Dave and Karen met in 1983 and were married a year later, residing in Summit County. They worked hand in hand to build their construction, gravel, and electrical businesses. They built many roads related to timber production in the 1980s for the US Forest Service and Louisiana Pacific. This was the beginning of their engagement with Grand County culture, making friends and conducting business in the world of logging and agriculture.
In 1999, they had an opportunity to sell part of their businesses. It was a natural fit to head to Kremmling, and they set out to acquire the Peak Ranch and transition into their new lives. They immediately started a cattle operation, inheriting many
of the employees already living at the Peak Ranch and who had worked for Grand River Ranches.

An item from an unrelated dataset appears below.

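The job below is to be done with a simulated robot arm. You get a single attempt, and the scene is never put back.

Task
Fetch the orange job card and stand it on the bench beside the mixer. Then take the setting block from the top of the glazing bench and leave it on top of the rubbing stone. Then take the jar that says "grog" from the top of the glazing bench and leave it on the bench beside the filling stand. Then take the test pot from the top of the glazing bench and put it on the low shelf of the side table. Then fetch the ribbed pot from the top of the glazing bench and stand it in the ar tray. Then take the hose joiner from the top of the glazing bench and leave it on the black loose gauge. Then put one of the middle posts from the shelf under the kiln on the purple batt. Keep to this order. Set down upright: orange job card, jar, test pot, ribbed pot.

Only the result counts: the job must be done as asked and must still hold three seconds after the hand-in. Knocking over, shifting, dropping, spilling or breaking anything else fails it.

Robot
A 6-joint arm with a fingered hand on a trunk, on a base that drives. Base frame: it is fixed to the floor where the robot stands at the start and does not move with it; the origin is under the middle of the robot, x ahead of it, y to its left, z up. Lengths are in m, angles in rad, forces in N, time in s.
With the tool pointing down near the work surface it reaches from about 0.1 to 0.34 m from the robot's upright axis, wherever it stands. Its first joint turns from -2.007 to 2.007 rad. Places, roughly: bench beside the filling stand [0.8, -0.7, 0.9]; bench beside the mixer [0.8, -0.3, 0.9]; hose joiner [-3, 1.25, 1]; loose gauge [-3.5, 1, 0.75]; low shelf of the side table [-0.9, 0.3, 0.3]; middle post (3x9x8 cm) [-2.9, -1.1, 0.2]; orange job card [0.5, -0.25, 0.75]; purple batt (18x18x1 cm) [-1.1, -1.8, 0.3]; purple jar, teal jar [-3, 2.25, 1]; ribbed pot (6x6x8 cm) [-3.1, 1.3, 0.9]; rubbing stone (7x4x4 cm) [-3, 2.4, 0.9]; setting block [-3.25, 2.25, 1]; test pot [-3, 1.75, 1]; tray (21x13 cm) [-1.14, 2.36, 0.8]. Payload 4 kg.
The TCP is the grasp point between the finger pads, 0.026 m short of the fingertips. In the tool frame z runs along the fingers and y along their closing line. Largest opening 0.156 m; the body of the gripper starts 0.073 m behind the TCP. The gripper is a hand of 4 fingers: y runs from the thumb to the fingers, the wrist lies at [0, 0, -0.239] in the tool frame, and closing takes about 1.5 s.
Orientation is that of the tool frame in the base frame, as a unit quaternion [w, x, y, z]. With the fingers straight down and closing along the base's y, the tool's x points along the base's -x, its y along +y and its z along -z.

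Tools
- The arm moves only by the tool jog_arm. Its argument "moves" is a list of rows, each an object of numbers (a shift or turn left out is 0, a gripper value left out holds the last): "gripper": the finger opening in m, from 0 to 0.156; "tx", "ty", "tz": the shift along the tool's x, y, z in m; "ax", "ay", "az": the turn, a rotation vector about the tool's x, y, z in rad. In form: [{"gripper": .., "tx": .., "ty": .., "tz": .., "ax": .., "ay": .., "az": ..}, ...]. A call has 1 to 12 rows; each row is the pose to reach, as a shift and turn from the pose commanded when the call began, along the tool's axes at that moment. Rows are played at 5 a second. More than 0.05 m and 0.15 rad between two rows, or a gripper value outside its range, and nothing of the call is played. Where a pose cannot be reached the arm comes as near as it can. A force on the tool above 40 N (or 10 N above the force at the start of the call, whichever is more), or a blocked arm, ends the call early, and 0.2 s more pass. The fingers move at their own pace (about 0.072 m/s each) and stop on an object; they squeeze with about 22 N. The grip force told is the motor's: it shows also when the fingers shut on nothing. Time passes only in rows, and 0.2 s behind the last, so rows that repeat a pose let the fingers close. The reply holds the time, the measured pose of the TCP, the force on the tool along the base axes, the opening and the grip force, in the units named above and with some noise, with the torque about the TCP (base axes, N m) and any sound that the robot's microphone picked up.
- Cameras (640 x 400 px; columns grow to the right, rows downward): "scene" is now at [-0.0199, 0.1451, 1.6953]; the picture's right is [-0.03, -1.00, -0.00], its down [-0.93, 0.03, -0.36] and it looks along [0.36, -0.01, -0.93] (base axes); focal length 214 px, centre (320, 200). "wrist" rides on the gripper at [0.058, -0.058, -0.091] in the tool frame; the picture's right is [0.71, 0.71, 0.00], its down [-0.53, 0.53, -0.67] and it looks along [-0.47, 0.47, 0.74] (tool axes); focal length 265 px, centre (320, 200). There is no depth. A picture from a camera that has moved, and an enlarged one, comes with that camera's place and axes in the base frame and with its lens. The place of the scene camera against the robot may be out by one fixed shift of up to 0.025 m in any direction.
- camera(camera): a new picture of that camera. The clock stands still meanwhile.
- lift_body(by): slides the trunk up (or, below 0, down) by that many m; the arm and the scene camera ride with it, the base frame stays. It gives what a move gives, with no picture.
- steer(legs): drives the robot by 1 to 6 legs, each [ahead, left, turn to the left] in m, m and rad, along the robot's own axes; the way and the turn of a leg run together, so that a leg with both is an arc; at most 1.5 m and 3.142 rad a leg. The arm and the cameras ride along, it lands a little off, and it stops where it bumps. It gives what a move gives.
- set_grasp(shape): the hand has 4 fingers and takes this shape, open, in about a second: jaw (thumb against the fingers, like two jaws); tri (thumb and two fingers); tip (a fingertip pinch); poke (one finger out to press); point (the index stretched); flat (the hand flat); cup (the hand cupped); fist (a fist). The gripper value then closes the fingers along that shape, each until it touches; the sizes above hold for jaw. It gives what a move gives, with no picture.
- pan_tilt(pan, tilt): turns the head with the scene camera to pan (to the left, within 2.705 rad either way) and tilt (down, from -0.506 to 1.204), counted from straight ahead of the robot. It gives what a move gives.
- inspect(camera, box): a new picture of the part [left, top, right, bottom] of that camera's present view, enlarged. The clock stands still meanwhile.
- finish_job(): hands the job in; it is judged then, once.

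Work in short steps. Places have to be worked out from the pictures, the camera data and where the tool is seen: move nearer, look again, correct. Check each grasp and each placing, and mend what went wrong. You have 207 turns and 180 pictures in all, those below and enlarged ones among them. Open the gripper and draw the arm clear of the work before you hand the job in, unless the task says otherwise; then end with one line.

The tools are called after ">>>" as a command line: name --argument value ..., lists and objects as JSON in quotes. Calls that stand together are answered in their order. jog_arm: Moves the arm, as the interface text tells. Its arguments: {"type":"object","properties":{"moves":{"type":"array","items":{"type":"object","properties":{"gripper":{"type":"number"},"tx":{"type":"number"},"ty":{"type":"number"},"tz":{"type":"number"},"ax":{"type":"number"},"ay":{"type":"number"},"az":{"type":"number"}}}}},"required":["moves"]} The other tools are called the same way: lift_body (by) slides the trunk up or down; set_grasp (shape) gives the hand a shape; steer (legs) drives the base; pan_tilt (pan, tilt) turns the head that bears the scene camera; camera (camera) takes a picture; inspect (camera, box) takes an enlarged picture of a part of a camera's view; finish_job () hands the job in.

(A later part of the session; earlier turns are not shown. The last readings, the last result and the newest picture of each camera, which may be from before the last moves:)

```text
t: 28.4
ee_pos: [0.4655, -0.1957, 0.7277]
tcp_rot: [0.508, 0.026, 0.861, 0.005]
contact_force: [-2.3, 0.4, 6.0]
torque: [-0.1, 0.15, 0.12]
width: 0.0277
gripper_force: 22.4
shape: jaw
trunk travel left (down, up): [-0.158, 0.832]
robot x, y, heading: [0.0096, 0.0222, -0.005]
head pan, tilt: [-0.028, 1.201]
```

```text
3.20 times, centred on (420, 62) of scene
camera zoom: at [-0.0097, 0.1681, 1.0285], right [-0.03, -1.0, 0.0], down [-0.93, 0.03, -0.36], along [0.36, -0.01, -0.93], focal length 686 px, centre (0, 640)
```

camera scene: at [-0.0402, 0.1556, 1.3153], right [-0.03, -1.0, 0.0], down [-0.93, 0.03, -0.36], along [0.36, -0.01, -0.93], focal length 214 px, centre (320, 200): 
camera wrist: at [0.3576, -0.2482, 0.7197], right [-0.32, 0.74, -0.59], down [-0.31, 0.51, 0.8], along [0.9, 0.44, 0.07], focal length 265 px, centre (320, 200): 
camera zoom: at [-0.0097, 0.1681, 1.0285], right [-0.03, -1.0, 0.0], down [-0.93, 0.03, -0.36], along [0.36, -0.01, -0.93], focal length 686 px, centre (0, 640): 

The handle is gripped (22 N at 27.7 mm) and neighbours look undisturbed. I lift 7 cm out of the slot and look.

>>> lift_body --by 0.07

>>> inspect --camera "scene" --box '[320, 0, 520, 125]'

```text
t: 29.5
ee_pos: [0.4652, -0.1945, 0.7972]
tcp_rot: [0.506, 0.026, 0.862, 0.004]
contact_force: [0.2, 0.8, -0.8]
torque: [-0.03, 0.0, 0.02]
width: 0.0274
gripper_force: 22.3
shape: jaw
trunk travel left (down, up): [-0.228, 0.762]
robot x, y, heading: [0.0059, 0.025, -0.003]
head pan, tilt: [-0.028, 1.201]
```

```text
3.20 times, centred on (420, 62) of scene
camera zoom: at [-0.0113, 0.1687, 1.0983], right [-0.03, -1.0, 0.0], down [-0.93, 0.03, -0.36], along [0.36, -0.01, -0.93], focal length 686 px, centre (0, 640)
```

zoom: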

The Hammers quickly immersed themselves into the community. They felt motivated to help maintain the fabric of the vibrant ag/ranching culture that they’d moved into, with its strong history in Kremmling and the surrounding communities.
They have been active with the Middle Park Fair and Rodeo, sponsoring many events and activities over the years. Dave is a National Western Stock Show member and serves on the Colorado Parks and Wildlife Habitat partnership as the agricultural representative. He is a board member of the West Grand Community Educational Foundation and the Middle Park Stockgrowers, and was active in the Middle Park Medical Foundation until early 2020.
Karen is also active with the West Grand Community Educational Foundation, holding the position
of Treasurer for many years. She is a member of the Middle Park Cowbelles. They are both members of the Middle Park Farm Bureau.
In August 2005, Dave and Karen researched, designed, and built the Kremmling Mercantile, when Kremmling would have been left without a local grocer. They are proud to have accomplished this quickly, leaving Kremmling without groceries for only 10 days, and to be providing essential services and tax revenue necessary for the vitality of small towns.
“This commitment was way beyond our grasp at the time we made it,” says Dave, “but it has become one of the most important ones that we have ever made.”
The Hammers also own The Moose Cafe, purchased in 2003. Karen says the best part of owning the Cafe is being able to provide additional jobs, especially for students, and maintaining a community atmosphere with the drop-in “locals table” (plus, she can have all the bacon she can eat!).
The strengths of the community are fully integrated into the way they have lived their lives. Laughingly, they said they know that 21 years doesn’t make them locals yet, but they are proud to call Kremmling home.